Tally how many lines include "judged". The number is the whole answer.

>> Start Dataset content

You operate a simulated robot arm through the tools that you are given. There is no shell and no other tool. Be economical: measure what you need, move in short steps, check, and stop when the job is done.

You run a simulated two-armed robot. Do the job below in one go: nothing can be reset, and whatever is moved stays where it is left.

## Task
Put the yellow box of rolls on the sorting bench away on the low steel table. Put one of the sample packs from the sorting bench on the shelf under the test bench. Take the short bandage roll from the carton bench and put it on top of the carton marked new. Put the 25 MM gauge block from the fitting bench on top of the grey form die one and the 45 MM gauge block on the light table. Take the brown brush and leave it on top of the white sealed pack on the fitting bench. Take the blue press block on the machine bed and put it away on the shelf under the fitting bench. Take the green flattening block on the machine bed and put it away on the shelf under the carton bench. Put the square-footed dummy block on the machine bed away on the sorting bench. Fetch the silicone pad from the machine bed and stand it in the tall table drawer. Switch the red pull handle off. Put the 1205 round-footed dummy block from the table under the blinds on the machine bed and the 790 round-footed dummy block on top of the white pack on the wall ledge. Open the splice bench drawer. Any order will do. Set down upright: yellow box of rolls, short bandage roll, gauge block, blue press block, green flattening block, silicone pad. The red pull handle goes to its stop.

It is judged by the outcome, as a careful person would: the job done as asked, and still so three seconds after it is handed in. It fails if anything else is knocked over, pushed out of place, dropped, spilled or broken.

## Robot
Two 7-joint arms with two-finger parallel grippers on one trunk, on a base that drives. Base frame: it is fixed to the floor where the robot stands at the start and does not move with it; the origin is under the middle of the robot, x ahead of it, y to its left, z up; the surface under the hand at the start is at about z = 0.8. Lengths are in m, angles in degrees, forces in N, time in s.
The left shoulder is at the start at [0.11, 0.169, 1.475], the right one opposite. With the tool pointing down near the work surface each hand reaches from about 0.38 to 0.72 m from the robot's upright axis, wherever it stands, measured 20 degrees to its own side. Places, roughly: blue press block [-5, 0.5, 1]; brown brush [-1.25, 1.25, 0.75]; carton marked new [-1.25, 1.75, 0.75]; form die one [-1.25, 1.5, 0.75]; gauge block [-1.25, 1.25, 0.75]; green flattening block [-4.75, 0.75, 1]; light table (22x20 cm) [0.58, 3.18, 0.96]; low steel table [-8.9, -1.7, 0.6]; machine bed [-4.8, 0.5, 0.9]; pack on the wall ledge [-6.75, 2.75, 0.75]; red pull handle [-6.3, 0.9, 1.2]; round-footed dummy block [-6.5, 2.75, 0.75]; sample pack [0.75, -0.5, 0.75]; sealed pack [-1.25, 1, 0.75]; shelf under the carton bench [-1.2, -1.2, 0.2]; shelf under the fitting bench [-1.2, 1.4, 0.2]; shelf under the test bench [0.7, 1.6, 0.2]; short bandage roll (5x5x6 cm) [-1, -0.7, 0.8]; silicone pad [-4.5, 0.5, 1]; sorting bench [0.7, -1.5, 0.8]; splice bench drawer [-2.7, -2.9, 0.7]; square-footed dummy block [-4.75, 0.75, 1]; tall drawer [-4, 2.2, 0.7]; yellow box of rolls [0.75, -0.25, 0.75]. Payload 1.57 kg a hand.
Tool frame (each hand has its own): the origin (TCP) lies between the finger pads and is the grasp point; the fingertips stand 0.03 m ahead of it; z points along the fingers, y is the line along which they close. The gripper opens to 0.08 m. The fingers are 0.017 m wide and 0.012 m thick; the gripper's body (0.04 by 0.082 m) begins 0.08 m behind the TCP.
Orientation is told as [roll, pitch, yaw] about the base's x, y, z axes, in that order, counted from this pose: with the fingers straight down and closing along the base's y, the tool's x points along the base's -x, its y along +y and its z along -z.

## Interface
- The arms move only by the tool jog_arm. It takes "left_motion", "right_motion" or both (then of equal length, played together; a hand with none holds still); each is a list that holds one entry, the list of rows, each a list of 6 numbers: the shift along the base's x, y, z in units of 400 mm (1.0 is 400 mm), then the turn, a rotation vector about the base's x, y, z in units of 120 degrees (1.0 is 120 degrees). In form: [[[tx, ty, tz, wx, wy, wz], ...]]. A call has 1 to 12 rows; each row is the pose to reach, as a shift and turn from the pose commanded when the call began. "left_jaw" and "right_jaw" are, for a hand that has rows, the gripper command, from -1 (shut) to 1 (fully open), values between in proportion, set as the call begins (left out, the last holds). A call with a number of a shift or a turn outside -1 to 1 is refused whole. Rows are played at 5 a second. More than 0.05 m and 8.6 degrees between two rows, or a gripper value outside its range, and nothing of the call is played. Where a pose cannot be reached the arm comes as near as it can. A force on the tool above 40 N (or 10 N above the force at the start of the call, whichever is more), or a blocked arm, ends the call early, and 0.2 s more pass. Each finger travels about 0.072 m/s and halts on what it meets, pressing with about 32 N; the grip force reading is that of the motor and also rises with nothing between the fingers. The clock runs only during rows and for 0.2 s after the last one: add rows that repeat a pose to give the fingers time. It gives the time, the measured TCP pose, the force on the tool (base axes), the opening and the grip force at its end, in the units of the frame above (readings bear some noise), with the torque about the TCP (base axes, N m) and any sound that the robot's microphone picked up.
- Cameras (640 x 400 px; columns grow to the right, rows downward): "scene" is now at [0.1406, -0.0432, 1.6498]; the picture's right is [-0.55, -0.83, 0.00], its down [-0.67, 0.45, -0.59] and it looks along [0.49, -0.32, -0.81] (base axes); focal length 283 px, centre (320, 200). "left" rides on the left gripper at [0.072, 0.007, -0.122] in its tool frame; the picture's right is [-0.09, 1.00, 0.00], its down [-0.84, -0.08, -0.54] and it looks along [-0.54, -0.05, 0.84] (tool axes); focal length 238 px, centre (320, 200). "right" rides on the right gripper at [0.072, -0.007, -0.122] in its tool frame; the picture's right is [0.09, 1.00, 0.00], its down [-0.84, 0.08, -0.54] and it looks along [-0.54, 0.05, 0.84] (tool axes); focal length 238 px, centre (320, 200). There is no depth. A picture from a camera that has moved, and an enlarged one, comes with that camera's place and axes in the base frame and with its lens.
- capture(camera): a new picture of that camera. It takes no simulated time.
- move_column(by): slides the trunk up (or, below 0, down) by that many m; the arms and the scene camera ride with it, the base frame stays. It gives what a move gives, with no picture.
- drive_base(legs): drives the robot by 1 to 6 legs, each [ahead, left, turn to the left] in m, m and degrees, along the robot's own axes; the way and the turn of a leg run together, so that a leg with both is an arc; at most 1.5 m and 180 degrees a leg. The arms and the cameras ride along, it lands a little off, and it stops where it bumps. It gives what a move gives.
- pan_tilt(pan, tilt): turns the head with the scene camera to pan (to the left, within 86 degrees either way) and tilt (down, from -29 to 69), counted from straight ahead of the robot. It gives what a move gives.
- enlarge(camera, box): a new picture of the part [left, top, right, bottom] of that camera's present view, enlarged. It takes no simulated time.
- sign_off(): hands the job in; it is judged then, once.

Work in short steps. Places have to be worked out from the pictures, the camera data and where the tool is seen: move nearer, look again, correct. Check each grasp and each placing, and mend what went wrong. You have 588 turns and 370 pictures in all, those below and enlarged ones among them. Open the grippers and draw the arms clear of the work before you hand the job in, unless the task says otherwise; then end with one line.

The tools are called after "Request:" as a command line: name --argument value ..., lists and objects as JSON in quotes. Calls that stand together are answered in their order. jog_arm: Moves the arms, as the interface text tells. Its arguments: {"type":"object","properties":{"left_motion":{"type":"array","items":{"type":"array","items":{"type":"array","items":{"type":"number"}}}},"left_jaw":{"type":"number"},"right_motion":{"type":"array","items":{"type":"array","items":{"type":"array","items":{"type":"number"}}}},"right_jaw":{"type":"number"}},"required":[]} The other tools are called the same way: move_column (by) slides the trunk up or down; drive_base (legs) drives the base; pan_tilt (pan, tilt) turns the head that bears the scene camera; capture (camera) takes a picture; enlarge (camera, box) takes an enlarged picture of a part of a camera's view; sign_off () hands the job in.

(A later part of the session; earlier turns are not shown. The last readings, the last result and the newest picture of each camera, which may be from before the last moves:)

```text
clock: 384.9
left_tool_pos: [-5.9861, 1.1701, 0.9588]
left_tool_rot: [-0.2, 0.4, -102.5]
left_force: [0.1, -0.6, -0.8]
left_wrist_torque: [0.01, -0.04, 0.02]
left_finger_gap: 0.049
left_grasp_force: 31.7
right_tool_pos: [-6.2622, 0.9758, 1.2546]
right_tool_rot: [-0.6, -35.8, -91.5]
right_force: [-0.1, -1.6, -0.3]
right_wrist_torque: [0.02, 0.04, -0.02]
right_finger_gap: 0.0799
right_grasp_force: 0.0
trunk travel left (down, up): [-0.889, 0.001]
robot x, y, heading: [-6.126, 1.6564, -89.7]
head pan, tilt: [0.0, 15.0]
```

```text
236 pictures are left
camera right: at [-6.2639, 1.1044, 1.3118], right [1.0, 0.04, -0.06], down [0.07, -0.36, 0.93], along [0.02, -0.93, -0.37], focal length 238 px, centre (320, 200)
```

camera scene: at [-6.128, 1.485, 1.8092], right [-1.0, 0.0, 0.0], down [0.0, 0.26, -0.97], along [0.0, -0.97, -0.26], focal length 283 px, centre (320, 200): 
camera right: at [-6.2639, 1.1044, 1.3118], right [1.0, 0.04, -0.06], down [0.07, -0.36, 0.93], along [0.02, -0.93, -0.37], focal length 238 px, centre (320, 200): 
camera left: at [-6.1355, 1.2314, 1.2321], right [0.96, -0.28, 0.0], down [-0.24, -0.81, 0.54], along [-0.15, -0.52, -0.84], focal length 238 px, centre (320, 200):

>> End Dataset content

▶ **Finished answer**: 2